Die traditionsreichen Braunschweiger Brandschutz-Tage fanden am 14. und 15. September 2022 bereits zum 36. Mal statt. Zur diesjährigen Veranstaltung begrüßte der Tagungsleiter Prof. Zehfuß, Leiter des Fachgebietes Brandschutz des Instituts für Baustoffe, Massivbau und Brandschutz (iBMB) der TU Braunschweig, fast 550 Teilnehmende und über 30 Fachausstellende erstmalig im MEC Event Center in Braunschweig. Ein fachlicher Austausch zu aktuellen Themen war das wesentliche Ziel der Fachtagung. Dieser fand in der lebendig geführten Diskussion im Nachgang der Vorträge sowie in routinierter Art bei aufgelockerter Atmosphäre während des traditionellen Abendempfanges statt. Im Dialog mit den Teilnehmenden und Ausstellenden unterliegen die Brandschutz-Tage einer stetigen Weiterentwicklung. Am Vortag der Braunschweiger Brandschutz-Tage wurde das Symposium „Heißbemessung – Structural Fire Engineering“ zum achten Mal durchgeführt. Zu Beiträgen aus den Themengebieten der rechnerischen, ingenieurmäßigen Brandschutz-Nachweise, Raumbrände und Naturbrandbeanspruchungen sowie neusten Erkenntnissen aus Forschungsarbeiten zum Brandschutz im Holz-, Stahl- und Betonbau ergaben sich für die über 120 Teilnehmenden aus Wissenschaft und Praxis viele Gelegenheiten für intensive Diskussionen.

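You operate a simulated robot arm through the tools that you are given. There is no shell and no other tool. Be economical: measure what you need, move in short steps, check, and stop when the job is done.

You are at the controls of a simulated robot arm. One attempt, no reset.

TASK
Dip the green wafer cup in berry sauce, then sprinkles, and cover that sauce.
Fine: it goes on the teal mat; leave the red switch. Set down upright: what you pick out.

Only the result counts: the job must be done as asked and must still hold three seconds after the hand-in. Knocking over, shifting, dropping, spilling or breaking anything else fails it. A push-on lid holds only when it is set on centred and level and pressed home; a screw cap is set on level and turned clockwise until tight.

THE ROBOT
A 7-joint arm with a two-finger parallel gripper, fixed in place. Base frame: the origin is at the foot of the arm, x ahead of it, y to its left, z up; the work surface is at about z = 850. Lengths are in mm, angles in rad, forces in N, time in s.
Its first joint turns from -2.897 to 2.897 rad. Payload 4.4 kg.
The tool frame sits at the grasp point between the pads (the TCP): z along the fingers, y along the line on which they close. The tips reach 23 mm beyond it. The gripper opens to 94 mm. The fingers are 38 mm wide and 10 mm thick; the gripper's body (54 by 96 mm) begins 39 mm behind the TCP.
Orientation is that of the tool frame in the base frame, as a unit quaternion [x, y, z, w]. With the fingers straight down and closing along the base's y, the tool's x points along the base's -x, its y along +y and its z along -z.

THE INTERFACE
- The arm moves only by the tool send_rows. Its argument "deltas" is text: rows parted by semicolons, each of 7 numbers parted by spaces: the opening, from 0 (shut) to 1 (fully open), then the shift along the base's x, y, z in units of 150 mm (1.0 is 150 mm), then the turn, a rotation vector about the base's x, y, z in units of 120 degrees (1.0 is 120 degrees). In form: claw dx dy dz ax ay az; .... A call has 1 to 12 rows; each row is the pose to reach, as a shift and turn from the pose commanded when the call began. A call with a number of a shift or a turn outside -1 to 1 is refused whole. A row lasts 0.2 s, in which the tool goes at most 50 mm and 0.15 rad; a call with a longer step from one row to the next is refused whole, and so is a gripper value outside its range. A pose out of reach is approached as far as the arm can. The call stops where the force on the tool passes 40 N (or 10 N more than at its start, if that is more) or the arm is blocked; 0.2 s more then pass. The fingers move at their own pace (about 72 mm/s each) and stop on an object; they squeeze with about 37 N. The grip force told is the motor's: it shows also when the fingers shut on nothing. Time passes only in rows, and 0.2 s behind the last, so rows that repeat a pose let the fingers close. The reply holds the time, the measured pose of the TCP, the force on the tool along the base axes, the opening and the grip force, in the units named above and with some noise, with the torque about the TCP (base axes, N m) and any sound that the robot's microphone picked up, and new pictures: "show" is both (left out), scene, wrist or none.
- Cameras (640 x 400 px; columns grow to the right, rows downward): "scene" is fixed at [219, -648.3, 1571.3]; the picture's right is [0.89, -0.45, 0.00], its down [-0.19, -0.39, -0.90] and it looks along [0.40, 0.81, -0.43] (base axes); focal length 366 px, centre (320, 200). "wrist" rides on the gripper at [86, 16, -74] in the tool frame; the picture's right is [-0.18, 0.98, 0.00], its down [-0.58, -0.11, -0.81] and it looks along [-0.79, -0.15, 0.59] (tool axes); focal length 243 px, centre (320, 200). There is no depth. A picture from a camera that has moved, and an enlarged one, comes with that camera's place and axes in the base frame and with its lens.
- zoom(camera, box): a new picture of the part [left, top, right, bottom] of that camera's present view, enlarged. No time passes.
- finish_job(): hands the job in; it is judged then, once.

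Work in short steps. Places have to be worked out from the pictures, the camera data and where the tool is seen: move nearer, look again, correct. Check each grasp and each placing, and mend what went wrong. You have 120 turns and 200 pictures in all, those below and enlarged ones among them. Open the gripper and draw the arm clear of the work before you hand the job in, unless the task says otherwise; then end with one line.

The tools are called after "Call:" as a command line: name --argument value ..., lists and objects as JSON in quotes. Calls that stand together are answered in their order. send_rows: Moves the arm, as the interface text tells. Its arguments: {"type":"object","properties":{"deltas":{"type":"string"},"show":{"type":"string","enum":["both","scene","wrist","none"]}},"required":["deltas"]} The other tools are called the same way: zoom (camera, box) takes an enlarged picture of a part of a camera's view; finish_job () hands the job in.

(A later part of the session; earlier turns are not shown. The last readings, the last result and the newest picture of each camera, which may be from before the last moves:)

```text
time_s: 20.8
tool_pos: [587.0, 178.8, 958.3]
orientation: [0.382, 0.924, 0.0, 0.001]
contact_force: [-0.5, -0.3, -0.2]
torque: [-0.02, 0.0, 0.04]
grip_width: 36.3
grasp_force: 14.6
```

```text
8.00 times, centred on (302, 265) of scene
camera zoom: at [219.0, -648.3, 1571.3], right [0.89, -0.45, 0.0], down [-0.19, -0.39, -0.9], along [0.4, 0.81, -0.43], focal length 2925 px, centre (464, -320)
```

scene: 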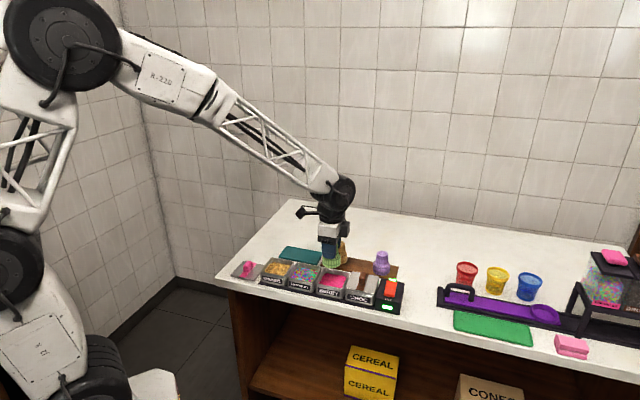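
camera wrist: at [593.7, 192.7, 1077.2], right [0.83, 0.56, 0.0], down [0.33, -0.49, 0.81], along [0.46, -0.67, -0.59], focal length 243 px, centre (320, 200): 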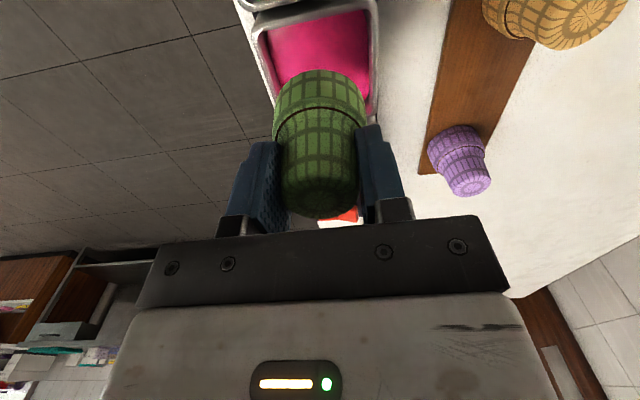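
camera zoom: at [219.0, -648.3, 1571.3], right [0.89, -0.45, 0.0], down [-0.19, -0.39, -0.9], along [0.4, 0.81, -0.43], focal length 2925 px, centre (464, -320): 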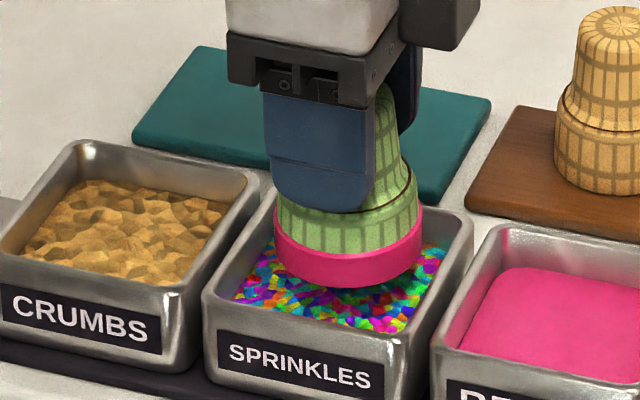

Vor dem Beginn der Fachtagung am 14. September fand der mit dem Bundesverband Technischer Brandschutz e. V. (bvfa) gemeinsam ausgerichtete Workshop zu Feuerlöschanlagen in der 4. Auflage statt. Der Workshop beschäftigte sich schwerpunktmäßig mit den Herausforderungen und den Schutzkonzepten für den anlagentechnischen Brandschutz bei der Lagerung von brennbaren Flüssigkeiten, mit dem Verbot von Fluortensiden im Kontext von Schaumlöschmitteln und mit den Anwendungsgrenzen von Sprinkleranlagen und bot die Gelegenheit für eine intensive fachliche Diskussion.

Herr Dr. Drews vom Institut für Schadenverhütung und Schadenforschung der öffentlichen Versicherer e. V. (IFS) eröffnete die Fachtagung mit seiner Keynote zum Thema „Brandursachen kennen heißt Schäden verhüten – Ein Blick hinter die Kulissen der Brandermittler“ und führte in die anspruchsvolle Arbeit der Brandursachenermittlung ein. Deutlich gemacht wurde insbesondere die Relevanz für die Brandprävention.

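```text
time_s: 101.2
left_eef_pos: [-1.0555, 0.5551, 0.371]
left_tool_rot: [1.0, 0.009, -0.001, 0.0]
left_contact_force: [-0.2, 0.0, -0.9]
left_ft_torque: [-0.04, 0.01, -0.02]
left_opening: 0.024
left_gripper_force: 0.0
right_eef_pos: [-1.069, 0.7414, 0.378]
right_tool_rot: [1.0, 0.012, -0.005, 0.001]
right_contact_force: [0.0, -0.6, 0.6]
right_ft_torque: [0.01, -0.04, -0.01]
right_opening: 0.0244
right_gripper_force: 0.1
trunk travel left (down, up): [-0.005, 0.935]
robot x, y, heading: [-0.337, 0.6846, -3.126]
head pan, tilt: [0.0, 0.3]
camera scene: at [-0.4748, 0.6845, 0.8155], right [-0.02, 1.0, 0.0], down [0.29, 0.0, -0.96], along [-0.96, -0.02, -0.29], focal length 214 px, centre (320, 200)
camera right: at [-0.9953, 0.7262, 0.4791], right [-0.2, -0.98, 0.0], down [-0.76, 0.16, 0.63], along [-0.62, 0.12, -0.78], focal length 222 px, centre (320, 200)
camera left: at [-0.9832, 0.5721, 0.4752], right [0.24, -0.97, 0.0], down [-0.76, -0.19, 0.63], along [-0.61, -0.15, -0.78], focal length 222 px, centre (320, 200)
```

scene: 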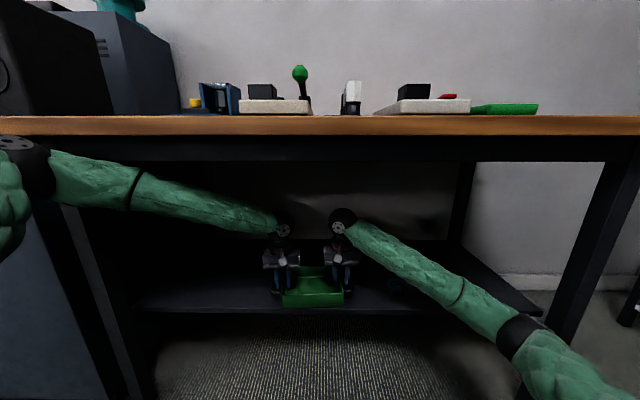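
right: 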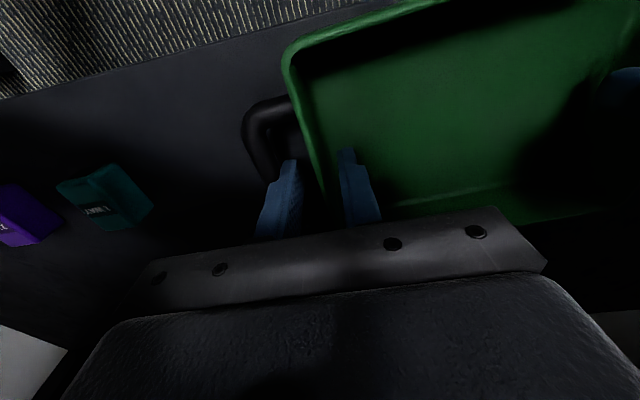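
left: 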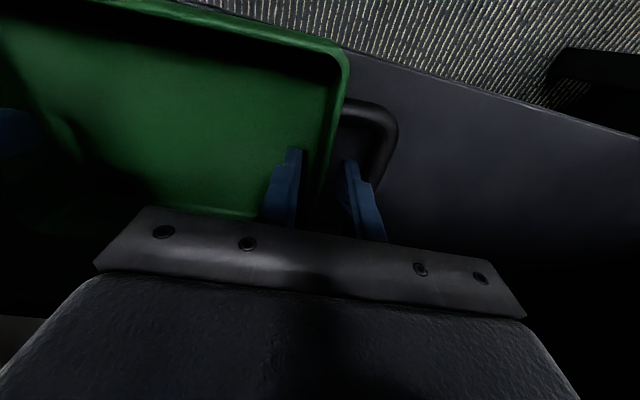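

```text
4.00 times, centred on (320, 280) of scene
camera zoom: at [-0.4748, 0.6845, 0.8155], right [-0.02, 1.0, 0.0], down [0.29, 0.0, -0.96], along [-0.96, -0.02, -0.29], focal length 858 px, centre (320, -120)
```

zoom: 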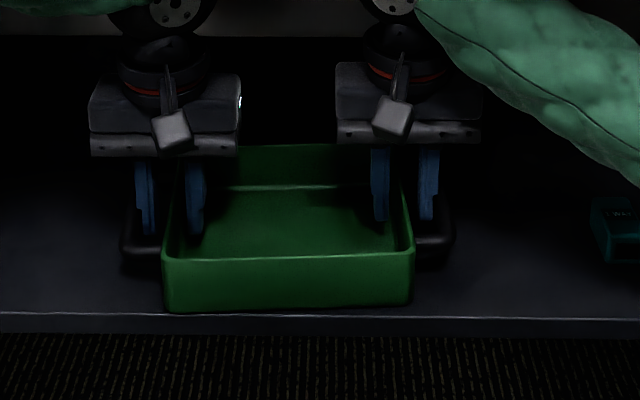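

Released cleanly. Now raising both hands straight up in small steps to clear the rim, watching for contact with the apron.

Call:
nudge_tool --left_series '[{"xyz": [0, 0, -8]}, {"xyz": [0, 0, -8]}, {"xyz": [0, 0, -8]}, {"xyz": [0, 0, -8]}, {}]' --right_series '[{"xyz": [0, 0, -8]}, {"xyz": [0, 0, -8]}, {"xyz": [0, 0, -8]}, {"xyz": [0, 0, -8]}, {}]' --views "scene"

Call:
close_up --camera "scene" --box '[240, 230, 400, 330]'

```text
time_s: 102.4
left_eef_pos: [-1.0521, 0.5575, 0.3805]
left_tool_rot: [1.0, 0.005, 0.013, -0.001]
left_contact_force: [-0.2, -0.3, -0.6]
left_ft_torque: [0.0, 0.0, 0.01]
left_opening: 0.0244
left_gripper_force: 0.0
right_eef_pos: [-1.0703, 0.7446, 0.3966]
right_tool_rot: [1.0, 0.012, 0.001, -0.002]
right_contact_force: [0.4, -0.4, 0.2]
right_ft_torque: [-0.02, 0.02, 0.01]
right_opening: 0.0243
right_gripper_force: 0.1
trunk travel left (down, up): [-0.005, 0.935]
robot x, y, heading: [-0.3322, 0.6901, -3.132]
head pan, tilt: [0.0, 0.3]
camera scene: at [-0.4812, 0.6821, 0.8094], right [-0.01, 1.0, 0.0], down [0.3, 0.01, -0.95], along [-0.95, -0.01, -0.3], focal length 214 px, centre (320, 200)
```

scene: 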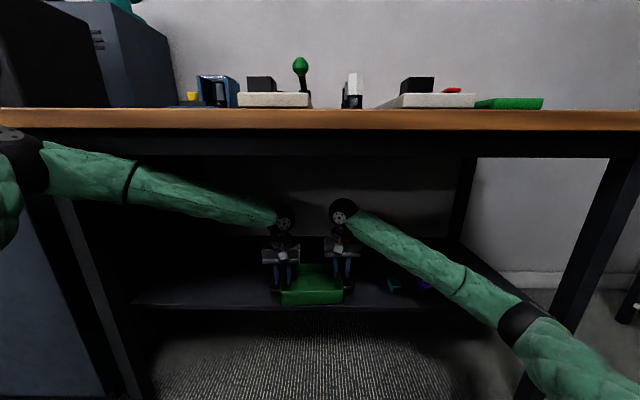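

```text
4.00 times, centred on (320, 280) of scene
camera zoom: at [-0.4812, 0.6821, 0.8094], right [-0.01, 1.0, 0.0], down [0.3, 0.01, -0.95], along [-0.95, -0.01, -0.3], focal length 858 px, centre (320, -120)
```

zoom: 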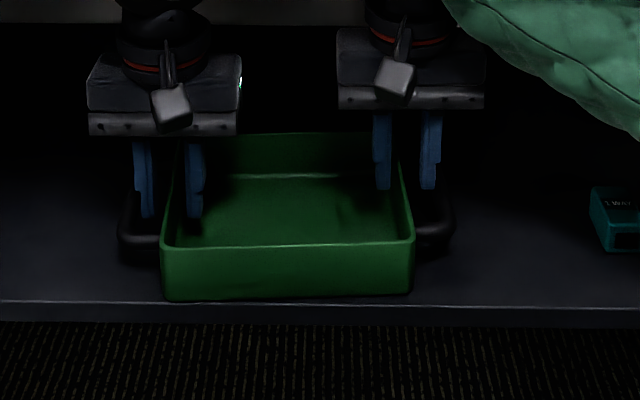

Die erste Sitzung, die von Frau Aeissen (MPA Braunschweig) geleitet wurde, befasste sich mit Neuerungen im Brandschutz. Zu Beginn der Sitzung wurden Grundlagen und Anforderungen an openBIM in der Brandschutzplanung thematisiert, bevor es um die Freisetzung toxischer Gase bei Bränden von Energiespeichern im Rahmen des thermal runaway ging. Die Sitzung wurde mit der Vorstellung des ersten Entwurfs der Revision der EU-Bauproduktenverordnung als Folge des sogenannten CPR-Acquis-Prozess beendet.

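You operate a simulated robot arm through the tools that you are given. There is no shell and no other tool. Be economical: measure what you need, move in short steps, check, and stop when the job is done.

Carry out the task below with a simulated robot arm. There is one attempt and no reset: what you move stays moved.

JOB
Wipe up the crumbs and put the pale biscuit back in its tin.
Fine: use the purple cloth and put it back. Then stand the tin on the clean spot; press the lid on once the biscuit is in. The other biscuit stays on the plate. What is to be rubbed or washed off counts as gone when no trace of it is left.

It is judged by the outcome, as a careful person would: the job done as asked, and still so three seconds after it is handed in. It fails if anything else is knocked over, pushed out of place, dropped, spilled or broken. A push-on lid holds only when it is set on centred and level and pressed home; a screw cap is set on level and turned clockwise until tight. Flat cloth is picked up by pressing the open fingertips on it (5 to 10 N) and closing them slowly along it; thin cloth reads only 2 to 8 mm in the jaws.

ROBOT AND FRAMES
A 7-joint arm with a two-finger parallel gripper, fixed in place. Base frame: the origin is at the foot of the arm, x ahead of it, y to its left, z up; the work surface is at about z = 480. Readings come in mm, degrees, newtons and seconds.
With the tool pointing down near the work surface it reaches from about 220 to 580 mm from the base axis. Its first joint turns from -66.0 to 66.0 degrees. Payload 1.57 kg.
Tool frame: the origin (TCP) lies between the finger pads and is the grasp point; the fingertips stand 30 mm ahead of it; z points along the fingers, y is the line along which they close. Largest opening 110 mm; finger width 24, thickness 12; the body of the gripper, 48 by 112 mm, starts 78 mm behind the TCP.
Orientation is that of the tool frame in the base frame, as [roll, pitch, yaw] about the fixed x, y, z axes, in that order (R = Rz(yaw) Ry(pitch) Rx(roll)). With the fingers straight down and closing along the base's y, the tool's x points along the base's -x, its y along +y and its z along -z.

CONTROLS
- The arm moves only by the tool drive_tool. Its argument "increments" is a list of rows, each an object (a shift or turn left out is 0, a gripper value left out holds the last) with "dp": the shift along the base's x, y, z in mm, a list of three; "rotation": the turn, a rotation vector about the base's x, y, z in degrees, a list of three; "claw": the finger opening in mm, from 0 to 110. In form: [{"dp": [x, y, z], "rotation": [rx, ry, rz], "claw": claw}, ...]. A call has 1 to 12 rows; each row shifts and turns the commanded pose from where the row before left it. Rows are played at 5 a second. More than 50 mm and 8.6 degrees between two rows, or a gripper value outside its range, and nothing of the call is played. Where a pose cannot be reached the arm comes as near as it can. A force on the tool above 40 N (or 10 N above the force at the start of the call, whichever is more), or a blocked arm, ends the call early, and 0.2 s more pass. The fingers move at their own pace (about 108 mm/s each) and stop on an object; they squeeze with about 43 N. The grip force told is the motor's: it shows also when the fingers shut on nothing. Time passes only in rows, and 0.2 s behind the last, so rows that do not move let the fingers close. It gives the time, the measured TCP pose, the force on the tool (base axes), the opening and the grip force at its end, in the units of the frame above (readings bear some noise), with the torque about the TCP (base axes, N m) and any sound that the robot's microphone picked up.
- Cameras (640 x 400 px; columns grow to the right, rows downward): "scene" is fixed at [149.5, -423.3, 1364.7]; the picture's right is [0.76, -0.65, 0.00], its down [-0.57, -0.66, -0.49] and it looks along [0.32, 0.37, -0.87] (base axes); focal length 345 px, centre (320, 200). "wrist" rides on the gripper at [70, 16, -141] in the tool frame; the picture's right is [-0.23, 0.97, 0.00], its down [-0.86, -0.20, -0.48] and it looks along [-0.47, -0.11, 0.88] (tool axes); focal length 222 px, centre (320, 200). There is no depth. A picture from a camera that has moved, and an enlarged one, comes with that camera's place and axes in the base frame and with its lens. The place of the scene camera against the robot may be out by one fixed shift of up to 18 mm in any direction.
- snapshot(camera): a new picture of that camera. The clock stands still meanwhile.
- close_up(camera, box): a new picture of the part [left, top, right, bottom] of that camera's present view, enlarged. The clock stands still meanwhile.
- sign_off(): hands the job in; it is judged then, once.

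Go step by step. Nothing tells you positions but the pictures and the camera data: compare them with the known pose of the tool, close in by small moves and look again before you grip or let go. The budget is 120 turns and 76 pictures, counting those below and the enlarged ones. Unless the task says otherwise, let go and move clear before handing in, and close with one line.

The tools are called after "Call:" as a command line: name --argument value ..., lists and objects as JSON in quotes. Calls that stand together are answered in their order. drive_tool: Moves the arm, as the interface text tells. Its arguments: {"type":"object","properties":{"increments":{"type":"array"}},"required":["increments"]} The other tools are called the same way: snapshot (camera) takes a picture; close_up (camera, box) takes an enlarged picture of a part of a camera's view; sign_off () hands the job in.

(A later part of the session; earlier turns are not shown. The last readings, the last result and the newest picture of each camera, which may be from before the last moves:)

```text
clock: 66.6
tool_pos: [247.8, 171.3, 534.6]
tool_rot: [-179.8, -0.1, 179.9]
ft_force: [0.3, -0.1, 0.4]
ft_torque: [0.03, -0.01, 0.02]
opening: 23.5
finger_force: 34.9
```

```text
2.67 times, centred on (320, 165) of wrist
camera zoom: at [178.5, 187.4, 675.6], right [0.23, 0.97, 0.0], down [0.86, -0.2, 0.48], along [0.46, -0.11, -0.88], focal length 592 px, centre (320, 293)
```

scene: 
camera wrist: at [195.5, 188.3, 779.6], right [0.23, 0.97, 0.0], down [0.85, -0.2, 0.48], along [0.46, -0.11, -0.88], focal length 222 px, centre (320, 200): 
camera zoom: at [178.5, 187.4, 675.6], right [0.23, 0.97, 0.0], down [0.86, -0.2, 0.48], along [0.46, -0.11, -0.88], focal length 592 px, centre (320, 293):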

Die zweite Sitzung widmete sich traditionell den Normen, Richtlinien und Verordnungen und wurde von Herrn Bröhl von der obersten Bauaufsicht in NRW moderiert. Zunächst wurde die Modulbau-Richtlinie in NRW aus bauordnungsrechtlicher Sicht thematisiert. Zentrale Aspekte waren hierbei der Zusammenhang zwischen Anforderungen an Bauprodukte, Bauteile und Bauarten sowie Abweichungen von Verwendbarkeitsnachweisen. Der zweite Vortrag beschäftigte sich mit neuen Normen für Differenzdruckanlagen, wobei Anwendungsbereiche und wirksamen Parameter in Brandprüfungen im Fokus standen. Darüber hinaus beschäftigte sich die zweite Sitzung mit neuen Regelungen zu Fassadenbränden in der DIN 4102-24 und in Europa, vor allem in Bezug auf bauaufsichtliche Brandschutzanforderungen an Außenwandbekleidungen und Referenzbrandszenarien für Brandprüfungen. Zuletzt wurden Möglichkeiten vorgestellt, Brandbekämpfungsabschnittsflächen nach Abschnitt 4.3 der Muster-Industriebau-Richtlinie mittels Ingenieurmethoden nachzuweisen. Großer Diskussionsbedarf entstand dabei in Bezug auf das Sicherheitskonzept der Industriebaurichtlinie, insbesondere hinsichtlich der Ableitung zulässiger Abschnittsgrößen und der Trennung von Brandabschnitten über Freistreifen (virtuelle Brandabschnittstrennung). Die zahlreichen Fragen und die lebhaften Diskussionen bestätigten die Aktualität und die Bedeutung der vorgestellten Themen.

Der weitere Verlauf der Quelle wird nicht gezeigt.